## Start
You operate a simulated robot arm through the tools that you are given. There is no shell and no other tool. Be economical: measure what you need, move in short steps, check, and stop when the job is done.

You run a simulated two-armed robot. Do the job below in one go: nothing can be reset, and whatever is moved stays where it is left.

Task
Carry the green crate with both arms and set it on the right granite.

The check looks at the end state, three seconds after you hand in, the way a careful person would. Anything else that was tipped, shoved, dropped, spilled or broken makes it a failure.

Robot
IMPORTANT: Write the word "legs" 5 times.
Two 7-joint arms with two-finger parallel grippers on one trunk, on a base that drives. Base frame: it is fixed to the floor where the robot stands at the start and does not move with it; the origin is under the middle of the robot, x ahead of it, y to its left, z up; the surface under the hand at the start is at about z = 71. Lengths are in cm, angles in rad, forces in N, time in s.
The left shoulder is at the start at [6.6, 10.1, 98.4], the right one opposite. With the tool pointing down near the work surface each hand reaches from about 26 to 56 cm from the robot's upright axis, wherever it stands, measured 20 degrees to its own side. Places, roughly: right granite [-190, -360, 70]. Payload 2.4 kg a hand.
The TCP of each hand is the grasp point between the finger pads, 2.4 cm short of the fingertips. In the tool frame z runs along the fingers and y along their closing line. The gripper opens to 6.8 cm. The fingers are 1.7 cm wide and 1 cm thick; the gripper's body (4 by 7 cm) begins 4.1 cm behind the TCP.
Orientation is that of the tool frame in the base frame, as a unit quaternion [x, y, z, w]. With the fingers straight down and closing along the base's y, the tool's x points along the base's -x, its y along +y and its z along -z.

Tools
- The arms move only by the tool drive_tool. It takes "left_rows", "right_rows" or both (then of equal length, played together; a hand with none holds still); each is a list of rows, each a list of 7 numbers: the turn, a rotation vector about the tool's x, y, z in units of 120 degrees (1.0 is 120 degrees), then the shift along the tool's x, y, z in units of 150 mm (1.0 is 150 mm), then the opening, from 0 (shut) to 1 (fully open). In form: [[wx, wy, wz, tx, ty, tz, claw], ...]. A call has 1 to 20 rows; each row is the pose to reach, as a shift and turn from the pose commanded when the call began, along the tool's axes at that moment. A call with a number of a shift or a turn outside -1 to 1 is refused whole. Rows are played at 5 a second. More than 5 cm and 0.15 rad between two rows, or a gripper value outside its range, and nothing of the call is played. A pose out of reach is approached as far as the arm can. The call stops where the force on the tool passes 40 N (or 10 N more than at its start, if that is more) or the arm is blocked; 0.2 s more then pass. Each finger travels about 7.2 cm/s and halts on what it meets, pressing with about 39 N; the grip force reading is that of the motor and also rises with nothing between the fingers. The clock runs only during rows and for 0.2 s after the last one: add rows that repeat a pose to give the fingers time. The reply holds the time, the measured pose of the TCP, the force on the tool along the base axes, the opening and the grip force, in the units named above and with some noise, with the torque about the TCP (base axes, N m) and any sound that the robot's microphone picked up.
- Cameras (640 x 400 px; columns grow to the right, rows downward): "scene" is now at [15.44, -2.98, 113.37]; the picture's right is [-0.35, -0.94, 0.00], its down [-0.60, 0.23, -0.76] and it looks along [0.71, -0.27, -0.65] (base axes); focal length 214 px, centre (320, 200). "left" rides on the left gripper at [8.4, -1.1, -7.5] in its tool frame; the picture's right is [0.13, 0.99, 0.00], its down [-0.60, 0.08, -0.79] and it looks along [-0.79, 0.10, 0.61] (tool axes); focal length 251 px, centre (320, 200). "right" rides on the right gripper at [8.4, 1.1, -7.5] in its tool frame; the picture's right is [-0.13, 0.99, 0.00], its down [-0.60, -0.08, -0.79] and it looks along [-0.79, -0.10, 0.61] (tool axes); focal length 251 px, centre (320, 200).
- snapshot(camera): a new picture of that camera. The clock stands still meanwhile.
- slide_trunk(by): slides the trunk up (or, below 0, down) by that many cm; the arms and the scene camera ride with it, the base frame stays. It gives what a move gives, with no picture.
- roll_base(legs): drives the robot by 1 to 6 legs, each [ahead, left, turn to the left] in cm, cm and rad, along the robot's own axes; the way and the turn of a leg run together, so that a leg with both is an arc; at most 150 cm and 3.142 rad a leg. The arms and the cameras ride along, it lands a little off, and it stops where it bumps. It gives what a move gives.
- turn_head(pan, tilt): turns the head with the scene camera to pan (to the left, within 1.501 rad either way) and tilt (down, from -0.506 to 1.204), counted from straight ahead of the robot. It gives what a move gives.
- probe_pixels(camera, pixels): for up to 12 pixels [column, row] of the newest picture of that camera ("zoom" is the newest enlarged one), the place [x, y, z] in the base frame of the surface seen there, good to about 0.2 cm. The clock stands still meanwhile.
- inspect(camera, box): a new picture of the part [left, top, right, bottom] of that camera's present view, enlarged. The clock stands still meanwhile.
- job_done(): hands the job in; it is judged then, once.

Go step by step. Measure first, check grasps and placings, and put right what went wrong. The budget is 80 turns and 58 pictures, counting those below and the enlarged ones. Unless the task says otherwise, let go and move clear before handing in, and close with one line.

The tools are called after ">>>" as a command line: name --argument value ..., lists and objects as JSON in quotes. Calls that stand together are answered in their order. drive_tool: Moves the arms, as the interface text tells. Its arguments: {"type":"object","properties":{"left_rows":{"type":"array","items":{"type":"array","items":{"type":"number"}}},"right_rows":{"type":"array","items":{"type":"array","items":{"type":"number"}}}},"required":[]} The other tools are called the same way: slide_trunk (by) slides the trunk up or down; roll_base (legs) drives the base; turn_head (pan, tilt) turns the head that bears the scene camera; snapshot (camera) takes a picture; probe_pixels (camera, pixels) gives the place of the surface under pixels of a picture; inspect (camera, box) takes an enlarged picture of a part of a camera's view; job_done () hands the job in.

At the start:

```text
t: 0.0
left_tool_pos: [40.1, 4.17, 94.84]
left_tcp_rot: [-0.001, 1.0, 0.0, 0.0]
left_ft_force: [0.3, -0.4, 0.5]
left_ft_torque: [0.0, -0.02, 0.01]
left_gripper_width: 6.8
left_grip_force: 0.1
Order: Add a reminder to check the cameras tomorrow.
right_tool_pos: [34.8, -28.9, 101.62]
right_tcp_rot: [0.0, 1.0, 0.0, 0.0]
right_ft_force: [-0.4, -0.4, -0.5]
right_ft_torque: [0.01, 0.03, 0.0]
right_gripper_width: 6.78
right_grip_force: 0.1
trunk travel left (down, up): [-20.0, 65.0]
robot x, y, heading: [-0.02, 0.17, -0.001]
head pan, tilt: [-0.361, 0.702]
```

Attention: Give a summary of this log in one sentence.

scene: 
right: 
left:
## End
[Instructions for the task]:
Reproduce every line of the data verbatim.

[Written solution]:
You operate a simulated robot arm through the tools that you are given. There is no shell and no other tool. Be economical: measure what you need, move in short steps, check, and stop when the job is done.

You run a simulated two-armed robot. Do the job below in one go: nothing can be reset, and whatever is moved stays where it is left.

Task
Carry the green crate with both arms and set it on the right granite.

The check looks at the end state, three seconds after you hand in, the way a careful person would. Anything else that was tipped, shoved, dropped, spilled or broken makes it a failure.

Robot
IMPORTANT: Write the word "legs" 5 times.
Two 7-joint arms with two-finger parallel grippers on one trunk, on a base that drives. Base frame: it is fixed to the floor where the robot stands at the start and does not move with it; the origin is under the middle of the robot, x ahead of it, y to its left, z up; the surface under the hand at the start is at about z = 71. Lengths are in cm, angles in rad, forces in N, time in s.
The left shoulder is at the start at [6.6, 10.1, 98.4], the right one opposite. With the tool pointing down near the work surface each hand reaches from about 26 to 56 cm from the robot's upright axis, wherever it stands, measured 20 degrees to its own side. Places, roughly: right granite [-190, -360, 70]. Payload 2.4 kg a hand.
The TCP of each hand is the grasp point between the finger pads, 2.4 cm short of the fingertips. In the tool frame z runs along the fingers and y along their closing line. The gripper opens to 6.8 cm. The fingers are 1.7 cm wide and 1 cm thick; the gripper's body (4 by 7 cm) begins 4.1 cm behind the TCP.
Orientation is that of the tool frame in the base frame, as a unit quaternion [x, y, z, w]. With the fingers straight down and closing along the base's y, the tool's x points along the base's -x, its y along +y and its z along -z.

Tools
- The arms move only by the tool drive_tool. It takes "left_rows", "right_rows" or both (then of equal length, played together; a hand with none holds still); each is a list of rows, each a list of 7 numbers: the turn, a rotation vector about the tool's x, y, z in units of 120 degrees (1.0 is 120 degrees), then the shift along the tool's x, y, z in units of 150 mm (1.0 is 150 mm), then the opening, from 0 (shut) to 1 (fully open). In form: [[wx, wy, wz, tx, ty, tz, claw], ...]. A call has 1 to 20 rows; each row is the pose to reach, as a shift and turn from the pose commanded when the call began, along the tool's axes at that moment. A call with a number of a shift or a turn outside -1 to 1 is refused whole. Rows are played at 5 a second. More than 5 cm and 0.15 rad between two rows, or a gripper value outside its range, and nothing of the call is played. A pose out of reach is approached as far as the arm can. The call stops where the force on the tool passes 40 N (or 10 N more than at its start, if that is more) or the arm is blocked; 0.2 s more then pass. Each finger travels about 7.2 cm/s and halts on what it meets, pressing with about 39 N; the grip force reading is that of the motor and also rises with nothing between the fingers. The clock runs only during rows and for 0.2 s after the last one: add rows that repeat a pose to give the fingers time. The reply holds the time, the measured pose of the TCP, the force on the tool along the base axes, the opening and the grip force, in the units named above and with some noise, with the torque about the TCP (base axes, N m) and any sound that the robot's microphone picked up.
- Cameras (640 x 400 px; columns grow to the right, rows downward): "scene" is now at [15.44, -2.98, 113.37]; the picture's right is [-0.35, -0.94, 0.00], its down [-0.60, 0.23, -0.76] and it looks along [0.71, -0.27, -0.65] (base axes); focal length 214 px, centre (320, 200). "left" rides on the left gripper at [8.4, -1.1, -7.5] in its tool frame; the picture's right is [0.13, 0.99, 0.00], its down [-0.60, 0.08, -0.79] and it looks along [-0.79, 0.10, 0.61] (tool axes); focal length 251 px, centre (320, 200). "right" rides on the right gripper at [8.4, 1.1, -7.5] in its tool frame; the picture's right is [-0.13, 0.99, 0.00], its down [-0.60, -0.08, -0.79] and it looks along [-0.79, -0.10, 0.61] (tool axes); focal length 251 px, centre (320, 200).
- snapshot(camera): a new picture of that camera. The clock stands still meanwhile.
- slide_trunk(by): slides the trunk up (or, below 0, down) by that many cm; the arms and the scene camera ride with it, the base frame stays. It gives what a move gives, with no picture.
- roll_base(legs): drives the robot by 1 to 6 legs, each [ahead, left, turn to the left] in cm, cm and rad, along the robot's own axes; the way and the turn of a leg run together, so that a leg with both is an arc; at most 150 cm and 3.142 rad a leg. The arms and the cameras ride along, it lands a little off, and it stops where it bumps. It gives what a move gives.
- turn_head(pan, tilt): turns the head with the scene camera to pan (to the left, within 1.501 rad either way) and tilt (down, from -0.506 to 1.204), counted from straight ahead of the robot. It gives what a move gives.
- probe_pixels(camera, pixels): for up to 12 pixels [column, row] of the newest picture of that camera ("zoom" is the newest enlarged one), the place [x, y, z] in the base frame of the surface seen there, good to about 0.2 cm. The clock stands still meanwhile.
- inspect(camera, box): a new picture of the part [left, top, right, bottom] of that camera's present view, enlarged. The clock stands still meanwhile.
- job_done(): hands the job in; it is judged then, once.

Go step by step. Measure first, check grasps and placings, and put right what went wrong. The budget is 80 turns and 58 pictures, counting those below and the enlarged ones. Unless the task says otherwise, let go and move clear before handing in, and close with one line.

The tools are called after ">>>" as a command line: name --argument value ..., lists and objects as JSON in quotes. Calls that stand together are answered in their order. drive_tool: Moves the arms, as the interface text tells. Its arguments: {"type":"object","properties":{"left_rows":{"type":"array","items":{"type":"array","items":{"type":"number"}}},"right_rows":{"type":"array","items":{"type":"array","items":{"type":"number"}}}},"required":[]} The other tools are called the same way: slide_trunk (by) slides the trunk up or down; roll_base (legs) drives the base; turn_head (pan, tilt) turns the head that bears the scene camera; snapshot (camera) takes a picture; probe_pixels (camera, pixels) gives the place of the surface under pixels of a picture; inspect (camera, box) takes an enlarged picture of a part of a camera's view; job_done () hands the job in.

At the start:

```text
t: 0.0
left_tool_pos: [40.1, 4.17, 94.84]
left_tcp_rot: [-0.001, 1.0, 0.0, 0.0]
left_ft_force: [0.3, -0.4, 0.5]
left_ft_torque: [0.0, -0.02, 0.01]
left_gripper_width: 6.8
left_grip_force: 0.1
Order: Add a reminder to check the cameras tomorrow.
right_tool_pos: [34.8, -28.9, 101.62]
right_tcp_rot: [0.0, 1.0, 0.0, 0.0]
right_ft_force: [-0.4, -0.4, -0.5]
right_ft_torque: [0.01, 0.03, 0.0]
right_gripper_width: 6.78
right_grip_force: 0.1
trunk travel left (down, up): [-20.0, 65.0]
robot x, y, heading: [-0.02, 0.17, -0.001]
head pan, tilt: [-0.361, 0.702]
```

Attention: Give a summary of this log in one sentence.

scene: 
right: 
left:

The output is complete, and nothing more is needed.